Still, nothing could prepare Neil’s wife Miriam and son Junior, for Neil’s latest relapse after he becomes convinced that Hillary Clinton supporters are planning some sort of militant attack. It’s all just too much for Neil, who slips into a coma, providing Kisses in the Wind the opportunity to play with alternate reality. In the present, Neil continues to toss and turn in a psychiatric ward. In Neil’s imagined future, women have taken over the United States and much of the world. Men are relegated to sperm donors and live in prisons. The government has shifted from a Democracy to a monarchy run by Queen Shirley Tappin.

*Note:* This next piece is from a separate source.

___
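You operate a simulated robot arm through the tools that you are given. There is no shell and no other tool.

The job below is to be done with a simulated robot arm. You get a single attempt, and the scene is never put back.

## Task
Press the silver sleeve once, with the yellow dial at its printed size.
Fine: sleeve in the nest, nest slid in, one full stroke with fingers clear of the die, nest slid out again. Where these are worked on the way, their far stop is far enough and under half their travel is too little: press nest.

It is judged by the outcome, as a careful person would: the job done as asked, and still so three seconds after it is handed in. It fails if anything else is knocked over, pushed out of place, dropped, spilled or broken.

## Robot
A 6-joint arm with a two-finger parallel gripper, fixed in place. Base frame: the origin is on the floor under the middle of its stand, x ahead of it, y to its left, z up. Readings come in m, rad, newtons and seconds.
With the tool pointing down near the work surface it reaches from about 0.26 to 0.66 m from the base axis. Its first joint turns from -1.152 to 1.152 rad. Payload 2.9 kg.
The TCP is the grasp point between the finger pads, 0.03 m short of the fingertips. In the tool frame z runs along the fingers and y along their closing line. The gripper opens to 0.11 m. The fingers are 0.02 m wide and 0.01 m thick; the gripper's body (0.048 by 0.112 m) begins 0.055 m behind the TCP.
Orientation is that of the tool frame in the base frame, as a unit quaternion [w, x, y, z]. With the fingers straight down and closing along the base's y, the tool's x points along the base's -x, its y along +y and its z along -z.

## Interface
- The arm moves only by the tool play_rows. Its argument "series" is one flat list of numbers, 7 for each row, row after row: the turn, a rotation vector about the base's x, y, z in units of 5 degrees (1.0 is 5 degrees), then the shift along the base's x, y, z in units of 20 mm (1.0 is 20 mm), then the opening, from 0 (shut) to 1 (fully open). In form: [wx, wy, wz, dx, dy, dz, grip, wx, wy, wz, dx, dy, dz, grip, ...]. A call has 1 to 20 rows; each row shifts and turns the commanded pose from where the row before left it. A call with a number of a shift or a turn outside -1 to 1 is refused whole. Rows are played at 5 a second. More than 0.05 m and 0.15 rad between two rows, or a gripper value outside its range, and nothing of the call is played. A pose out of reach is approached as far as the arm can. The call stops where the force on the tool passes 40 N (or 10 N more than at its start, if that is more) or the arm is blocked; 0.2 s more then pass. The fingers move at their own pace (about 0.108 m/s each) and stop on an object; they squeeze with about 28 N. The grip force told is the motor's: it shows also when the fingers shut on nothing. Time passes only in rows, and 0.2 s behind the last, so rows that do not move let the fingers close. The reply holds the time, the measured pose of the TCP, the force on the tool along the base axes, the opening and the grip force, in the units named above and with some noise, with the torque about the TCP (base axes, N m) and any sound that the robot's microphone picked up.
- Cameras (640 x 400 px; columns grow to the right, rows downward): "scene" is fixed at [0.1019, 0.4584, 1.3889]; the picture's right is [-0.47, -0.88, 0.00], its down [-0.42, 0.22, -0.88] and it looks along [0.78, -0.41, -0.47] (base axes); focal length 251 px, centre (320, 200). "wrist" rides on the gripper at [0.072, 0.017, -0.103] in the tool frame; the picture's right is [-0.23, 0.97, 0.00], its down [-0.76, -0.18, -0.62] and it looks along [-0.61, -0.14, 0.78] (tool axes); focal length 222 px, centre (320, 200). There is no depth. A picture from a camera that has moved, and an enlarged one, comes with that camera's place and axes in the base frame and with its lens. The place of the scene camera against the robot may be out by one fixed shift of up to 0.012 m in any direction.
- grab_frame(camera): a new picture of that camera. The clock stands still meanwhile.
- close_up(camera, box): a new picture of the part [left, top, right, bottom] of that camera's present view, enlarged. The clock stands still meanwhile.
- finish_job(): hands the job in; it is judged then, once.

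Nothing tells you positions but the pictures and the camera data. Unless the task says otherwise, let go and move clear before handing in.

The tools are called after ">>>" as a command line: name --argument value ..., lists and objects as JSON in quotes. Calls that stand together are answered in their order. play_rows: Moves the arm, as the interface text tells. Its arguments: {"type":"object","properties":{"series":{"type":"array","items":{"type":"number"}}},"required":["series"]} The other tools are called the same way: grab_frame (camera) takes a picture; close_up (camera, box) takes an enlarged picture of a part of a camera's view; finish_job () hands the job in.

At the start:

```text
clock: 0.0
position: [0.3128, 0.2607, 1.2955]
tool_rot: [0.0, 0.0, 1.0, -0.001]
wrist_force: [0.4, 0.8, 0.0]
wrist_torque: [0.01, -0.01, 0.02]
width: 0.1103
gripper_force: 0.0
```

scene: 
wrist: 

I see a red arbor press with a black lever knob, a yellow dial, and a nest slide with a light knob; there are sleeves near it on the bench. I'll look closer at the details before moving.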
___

In this alternate reality, many of the players from Neil’s present have taken on new roles and this fun house style distortion is arguably the strongest aspect of Skinner’s book. Long-time thorn in Neil’s side, Judge Tappin, naturally, plays the role of despotic monarch and Neil plays the role of liberator, commander of a militant group who has set up shop in the hinterland of D.C. But it’s not Neil but rather his son Junior, who starts a forbidden relationship with the Queen’s granddaughter Princess Rowena that sends the whole thing crashing down, restoring peace.
Kisses in the Wind will likely be controversial. It takes feminism to its most preposterous conclusion, and the book’s success hinges on whether or not the reader believes the book to be satire. The White House, for instance, is renamed the Pink House and the young Princess – like presumably every other woman in this world — has a forced lesbian relationship. Are these Skinner’s jabs at the wrongheadedness of stereotypes and fears about feminists? Frankly, it’s hard to say.
The book also insists on a structure that becomes less compelling as it goes along. The digressions into the present-day aren’t nearly as interesting as the futuristic nightmare Neil is imagining. More insight, for instance, into exactly how women came to rule the world we be more helpful. It’s likely that readers will respond most to the Romeo and Juliet romance between Junior and Princess Rowena and Skinner’s ultimate conclusion seems to be that both women and men have unique roles in society.